> _Brief 1_: Among the entries below, find the line with "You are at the", then quote it and each following line up to and including the line with "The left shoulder", and nothing else. Leave out blank lines and number the others, starting at 1.

> _Provided records_:

┏━━

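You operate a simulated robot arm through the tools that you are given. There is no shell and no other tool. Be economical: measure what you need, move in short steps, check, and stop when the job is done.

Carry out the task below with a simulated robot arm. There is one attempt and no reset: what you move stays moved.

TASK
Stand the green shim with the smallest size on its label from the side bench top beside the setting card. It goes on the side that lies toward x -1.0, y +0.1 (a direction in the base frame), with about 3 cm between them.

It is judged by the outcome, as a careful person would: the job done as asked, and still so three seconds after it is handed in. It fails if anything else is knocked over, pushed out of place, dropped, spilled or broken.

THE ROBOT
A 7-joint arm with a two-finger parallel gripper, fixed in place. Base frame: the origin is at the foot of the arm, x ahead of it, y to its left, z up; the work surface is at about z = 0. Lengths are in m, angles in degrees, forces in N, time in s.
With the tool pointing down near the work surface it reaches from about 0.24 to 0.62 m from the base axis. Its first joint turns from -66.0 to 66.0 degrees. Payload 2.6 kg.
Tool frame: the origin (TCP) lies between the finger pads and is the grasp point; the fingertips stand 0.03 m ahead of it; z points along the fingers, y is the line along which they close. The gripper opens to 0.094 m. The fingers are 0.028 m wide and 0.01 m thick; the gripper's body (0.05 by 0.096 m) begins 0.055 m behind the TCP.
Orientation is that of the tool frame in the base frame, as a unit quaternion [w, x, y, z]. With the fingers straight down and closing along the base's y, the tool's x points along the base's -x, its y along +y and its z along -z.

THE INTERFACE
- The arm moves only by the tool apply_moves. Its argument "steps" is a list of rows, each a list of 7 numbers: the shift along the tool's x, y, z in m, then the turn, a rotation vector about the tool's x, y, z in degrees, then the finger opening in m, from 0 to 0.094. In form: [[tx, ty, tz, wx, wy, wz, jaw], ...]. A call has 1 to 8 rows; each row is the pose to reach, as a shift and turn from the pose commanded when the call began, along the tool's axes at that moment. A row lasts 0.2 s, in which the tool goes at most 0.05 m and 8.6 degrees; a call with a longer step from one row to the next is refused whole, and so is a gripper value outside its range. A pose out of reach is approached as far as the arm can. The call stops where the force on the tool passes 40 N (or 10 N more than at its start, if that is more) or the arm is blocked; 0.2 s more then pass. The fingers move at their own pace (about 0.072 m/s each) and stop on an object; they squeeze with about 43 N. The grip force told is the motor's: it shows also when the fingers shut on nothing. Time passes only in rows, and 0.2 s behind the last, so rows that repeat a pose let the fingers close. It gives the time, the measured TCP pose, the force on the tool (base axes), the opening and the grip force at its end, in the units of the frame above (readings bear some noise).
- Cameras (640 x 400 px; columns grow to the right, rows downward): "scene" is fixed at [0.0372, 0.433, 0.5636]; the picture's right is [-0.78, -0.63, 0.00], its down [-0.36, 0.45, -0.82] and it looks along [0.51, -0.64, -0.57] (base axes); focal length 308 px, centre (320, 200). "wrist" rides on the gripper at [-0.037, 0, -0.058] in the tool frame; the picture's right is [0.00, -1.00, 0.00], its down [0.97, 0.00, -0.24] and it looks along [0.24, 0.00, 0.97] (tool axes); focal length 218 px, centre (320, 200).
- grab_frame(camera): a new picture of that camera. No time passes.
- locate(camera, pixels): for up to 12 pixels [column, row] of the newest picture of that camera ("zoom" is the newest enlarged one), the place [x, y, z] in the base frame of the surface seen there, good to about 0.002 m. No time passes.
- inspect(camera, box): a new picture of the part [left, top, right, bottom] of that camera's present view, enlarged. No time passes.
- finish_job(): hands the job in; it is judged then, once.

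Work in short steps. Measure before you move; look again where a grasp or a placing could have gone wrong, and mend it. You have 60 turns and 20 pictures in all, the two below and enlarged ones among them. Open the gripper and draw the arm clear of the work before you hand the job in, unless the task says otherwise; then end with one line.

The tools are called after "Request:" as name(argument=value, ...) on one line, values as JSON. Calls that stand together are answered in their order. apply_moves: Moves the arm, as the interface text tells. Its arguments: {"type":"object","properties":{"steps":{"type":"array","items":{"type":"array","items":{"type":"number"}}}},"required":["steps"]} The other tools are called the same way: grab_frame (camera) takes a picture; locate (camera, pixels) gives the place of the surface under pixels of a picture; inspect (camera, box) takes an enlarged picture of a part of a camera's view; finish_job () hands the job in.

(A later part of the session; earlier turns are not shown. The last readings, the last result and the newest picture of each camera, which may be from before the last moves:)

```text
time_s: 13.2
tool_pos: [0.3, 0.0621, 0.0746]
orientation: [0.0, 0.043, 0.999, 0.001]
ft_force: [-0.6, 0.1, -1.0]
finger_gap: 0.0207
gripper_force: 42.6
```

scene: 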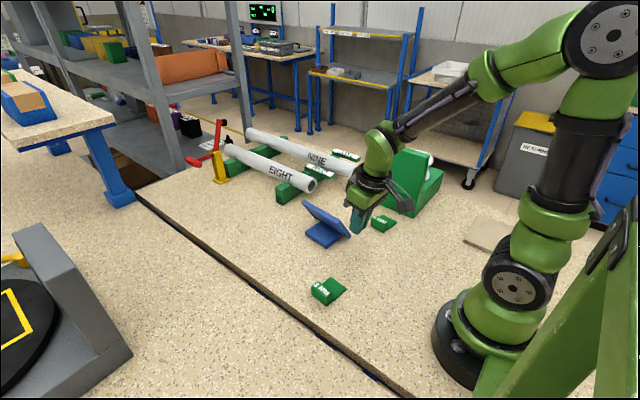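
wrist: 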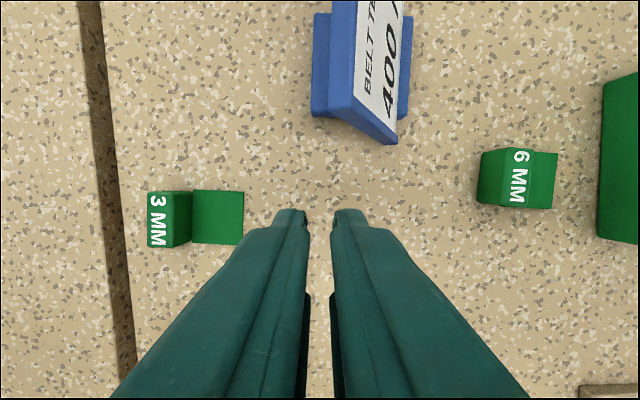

┗━━
┏━━

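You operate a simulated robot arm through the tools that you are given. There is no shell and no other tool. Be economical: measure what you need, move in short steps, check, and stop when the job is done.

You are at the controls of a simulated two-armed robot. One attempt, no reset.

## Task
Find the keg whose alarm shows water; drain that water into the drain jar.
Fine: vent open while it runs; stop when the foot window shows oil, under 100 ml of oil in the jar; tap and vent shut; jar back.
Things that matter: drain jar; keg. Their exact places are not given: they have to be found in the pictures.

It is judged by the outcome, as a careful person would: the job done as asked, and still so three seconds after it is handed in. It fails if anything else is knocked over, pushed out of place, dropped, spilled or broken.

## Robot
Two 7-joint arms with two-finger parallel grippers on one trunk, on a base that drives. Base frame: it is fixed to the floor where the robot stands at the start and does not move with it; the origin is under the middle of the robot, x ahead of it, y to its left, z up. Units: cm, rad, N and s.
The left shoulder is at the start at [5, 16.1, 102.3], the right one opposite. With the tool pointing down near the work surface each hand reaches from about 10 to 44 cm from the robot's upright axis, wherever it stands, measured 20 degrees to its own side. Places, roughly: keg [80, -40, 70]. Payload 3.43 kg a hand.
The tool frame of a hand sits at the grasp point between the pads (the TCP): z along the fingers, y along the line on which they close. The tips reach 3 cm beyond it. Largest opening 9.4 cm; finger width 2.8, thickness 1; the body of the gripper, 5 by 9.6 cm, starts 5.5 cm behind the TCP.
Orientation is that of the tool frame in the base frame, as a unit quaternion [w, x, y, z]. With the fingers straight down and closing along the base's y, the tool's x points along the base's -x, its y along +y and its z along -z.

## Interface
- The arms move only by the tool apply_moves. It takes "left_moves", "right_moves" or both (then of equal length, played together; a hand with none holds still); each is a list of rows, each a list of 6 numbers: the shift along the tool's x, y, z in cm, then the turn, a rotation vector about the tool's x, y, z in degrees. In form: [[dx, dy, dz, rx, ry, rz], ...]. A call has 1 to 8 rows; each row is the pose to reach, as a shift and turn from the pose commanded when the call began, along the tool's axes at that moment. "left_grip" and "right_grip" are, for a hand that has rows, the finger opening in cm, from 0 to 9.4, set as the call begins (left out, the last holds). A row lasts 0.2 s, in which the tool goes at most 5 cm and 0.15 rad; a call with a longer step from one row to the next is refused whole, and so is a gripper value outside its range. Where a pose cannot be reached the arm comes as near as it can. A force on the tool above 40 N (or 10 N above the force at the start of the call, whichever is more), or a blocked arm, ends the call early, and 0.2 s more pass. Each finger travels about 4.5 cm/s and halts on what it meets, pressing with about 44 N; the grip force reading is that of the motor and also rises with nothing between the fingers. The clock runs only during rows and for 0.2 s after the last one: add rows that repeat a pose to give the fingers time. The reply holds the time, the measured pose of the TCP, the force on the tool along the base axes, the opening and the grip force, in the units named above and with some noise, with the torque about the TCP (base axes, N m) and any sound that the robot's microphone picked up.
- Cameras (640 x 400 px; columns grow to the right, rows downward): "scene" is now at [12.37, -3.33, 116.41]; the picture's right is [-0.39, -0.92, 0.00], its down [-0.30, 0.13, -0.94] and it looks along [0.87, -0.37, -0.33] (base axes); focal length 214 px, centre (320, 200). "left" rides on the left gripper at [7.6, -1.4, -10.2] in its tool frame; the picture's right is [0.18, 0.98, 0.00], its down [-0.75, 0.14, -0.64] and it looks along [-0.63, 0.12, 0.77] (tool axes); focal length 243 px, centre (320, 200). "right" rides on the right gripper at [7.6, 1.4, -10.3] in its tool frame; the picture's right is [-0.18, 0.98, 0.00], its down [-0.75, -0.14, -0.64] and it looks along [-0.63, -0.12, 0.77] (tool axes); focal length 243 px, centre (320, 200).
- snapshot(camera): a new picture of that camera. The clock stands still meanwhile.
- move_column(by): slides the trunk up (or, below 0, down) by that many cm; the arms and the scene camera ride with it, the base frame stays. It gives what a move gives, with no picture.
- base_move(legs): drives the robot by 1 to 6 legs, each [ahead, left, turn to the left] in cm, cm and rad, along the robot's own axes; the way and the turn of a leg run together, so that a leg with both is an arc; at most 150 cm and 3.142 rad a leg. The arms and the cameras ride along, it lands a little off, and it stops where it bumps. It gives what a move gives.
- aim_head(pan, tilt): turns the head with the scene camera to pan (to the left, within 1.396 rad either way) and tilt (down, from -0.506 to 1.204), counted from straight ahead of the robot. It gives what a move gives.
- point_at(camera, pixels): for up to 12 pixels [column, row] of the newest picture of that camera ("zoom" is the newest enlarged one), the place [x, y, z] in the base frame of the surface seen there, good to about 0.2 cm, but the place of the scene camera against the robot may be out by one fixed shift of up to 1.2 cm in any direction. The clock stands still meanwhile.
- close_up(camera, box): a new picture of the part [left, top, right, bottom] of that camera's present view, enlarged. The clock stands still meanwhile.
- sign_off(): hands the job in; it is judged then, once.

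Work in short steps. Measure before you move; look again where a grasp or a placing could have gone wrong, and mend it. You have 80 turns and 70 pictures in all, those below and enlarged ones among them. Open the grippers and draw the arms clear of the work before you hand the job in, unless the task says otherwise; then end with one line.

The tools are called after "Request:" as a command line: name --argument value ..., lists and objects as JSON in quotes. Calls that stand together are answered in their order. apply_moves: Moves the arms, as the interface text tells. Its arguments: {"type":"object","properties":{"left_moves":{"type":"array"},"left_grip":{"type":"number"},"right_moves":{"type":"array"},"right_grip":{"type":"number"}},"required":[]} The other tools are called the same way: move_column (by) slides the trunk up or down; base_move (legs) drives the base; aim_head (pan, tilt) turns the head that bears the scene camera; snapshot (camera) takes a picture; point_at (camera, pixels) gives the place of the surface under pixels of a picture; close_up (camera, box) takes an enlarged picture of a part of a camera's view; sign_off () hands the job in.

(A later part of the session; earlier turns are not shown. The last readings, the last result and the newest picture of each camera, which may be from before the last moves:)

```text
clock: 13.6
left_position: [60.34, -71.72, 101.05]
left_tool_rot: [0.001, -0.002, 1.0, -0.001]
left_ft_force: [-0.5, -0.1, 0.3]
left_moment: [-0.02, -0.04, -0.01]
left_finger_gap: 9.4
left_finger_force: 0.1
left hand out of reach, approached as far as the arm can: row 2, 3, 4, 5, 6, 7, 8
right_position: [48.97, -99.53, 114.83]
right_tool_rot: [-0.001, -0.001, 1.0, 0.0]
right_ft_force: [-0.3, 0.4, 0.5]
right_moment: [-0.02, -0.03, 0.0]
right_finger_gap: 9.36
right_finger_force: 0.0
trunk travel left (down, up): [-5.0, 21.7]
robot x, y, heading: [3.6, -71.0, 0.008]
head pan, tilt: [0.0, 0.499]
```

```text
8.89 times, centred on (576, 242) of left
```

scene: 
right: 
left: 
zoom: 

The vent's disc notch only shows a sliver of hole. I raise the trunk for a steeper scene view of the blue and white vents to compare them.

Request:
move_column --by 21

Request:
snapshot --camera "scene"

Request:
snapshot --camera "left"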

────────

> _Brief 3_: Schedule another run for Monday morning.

┗━━

> _Brief 2_: Give the stretch of the text segment that starts with "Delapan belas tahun" and ends with "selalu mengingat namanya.", unchanged.

> _Text segment_:
┏━━

Waktu kembali memberikan kejutan.
Delapan belas tahun yang lalu ketika saya masih kelas satu SMP, ada seorang kakak kelas yang menarik perhatian saya karena namanya yang sama dengan nama tengah saya. Kami sama-sama mempunyai nama Lingga. Dulu, saya merasa nama saya itu nyeleneh sehingga tidak ada yang mempunyai nama yang sama dan saat itu saya sedang tergila-gila dengan nama saya yang kadang malah suka menjadi olok-olok, karena menjadi simbol kelamin laki-laki. Tak heran, ketika sewaktu saya menemukan orang yang bernama sama, saya langsung memperhatikan dan mengingatnya. Terlebih, jika disingkat, sama-sama L.W.
Kakak kelas ini seorang cowok. Saya lupa, apakah dia imut atau tidak. Namun saya selalu mengingat namanya.
Bahkan, sekitar seminggu atau dua minggu yang lalu, saya dengan iseng mencoba mencarinya di Facebook.

┗━━

> _Reply 1_:
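1. You are at the controls of a simulated two-armed robot. One attempt, no reset.
2. ## Task
3. Find the keg whose alarm shows water; drain that water into the drain jar.
4. Fine: vent open while it runs; stop when the foot window shows oil, under 100 ml of oil in the jar; tap and vent shut; jar back.
5. Things that matter: drain jar; keg. Their exact places are not given: they have to be found in the pictures.
6. It is judged by the outcome, as a careful person would: the job done as asked, and still so three seconds after it is handed in. It fails if anything else is knocked over, pushed out of place, dropped, spilled or broken.
7. ## Robot
8. Two 7-joint arms with two-finger parallel grippers on one trunk, on a base that drives. Base frame: it is fixed to the floor where the robot stands at the start and does not move with it; the origin is under the middle of the robot, x ahead of it, y to its left, z up. Units: cm, rad, N and s.
9. The left shoulder is at the start at [5, 16.1, 102.3], the right one opposite. With the tool pointing down near the work surface each hand reaches from about 10 to 44 cm from the robot's upright axis, wherever it stands, measured 20 degrees to its own side. Places, roughly: keg [80, -40, 70]. Payload 3.43 kg a hand.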

> _Reply 2_:
Delapan belas tahun yang lalu ketika saya masih kelas satu SMP, ada seorang kakak kelas yang menarik perhatian saya karena namanya yang sama dengan nama tengah saya. Kami sama-sama mempunyai nama Lingga. Dulu, saya merasa nama saya itu nyeleneh sehingga tidak ada yang mempunyai nama yang sama dan saat itu saya sedang tergila-gila dengan nama saya yang kadang malah suka menjadi olok-olok, karena menjadi simbol kelamin laki-laki. Tak heran, ketika sewaktu saya menemukan orang yang bernama sama, saya langsung memperhatikan dan mengingatnya. Terlebih, jika disingkat, sama-sama L.W.
Kakak kelas ini seorang cowok. Saya lupa, apakah dia imut atau tidak. Namun saya selalu mengingat namanya.